Ted Leung on the air
Ted Leung on the air: Open Source, Java, Python, and ...
Sun, 24 Aug 2003
Time-boxing is good
Johanna Rothman is writing about release trains, where you schedule releases based on dates. The Agile methods do something similar, where time-boxing is used as a way to cut features and force forward motion. Even the vaunted daily build is a kind of time-boxing. No matter what process you are using, "heavyweight" or "agile", it seems that time-boxing in some form will appear as a best practice.

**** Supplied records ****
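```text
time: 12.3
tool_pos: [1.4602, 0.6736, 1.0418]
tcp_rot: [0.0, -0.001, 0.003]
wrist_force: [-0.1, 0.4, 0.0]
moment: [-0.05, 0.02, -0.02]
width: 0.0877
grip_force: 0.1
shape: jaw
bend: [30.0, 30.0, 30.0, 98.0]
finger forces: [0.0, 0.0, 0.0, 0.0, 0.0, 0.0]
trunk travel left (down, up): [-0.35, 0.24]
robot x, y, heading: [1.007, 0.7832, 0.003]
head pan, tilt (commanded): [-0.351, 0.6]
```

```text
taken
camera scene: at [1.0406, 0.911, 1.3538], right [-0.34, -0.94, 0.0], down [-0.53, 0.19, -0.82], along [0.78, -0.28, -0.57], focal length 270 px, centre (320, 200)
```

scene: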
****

In the open source world, this is often described under the "release early, release often" mantra. But it's not always followed in the open source world. So you have projects that go long periods of times without a release, where users are told to pull the latest from CVS (hello Jakarta Commons!). That makes it hard to have confidence in the project or to have the project move forward. I think that open source projects should try to do regular time-boxed releases, cutting features in order to make the release dates. There can be exceptions for features that are bigger than a single time-box, but these ought to be the exception rather than the rule. Predictability is good when you are a software user. It makes me feel better when I see that a project releases regularly. Nightly builds are good, but for a lot of projects, I could see semimonthly or monthly time-boxes working pretty well.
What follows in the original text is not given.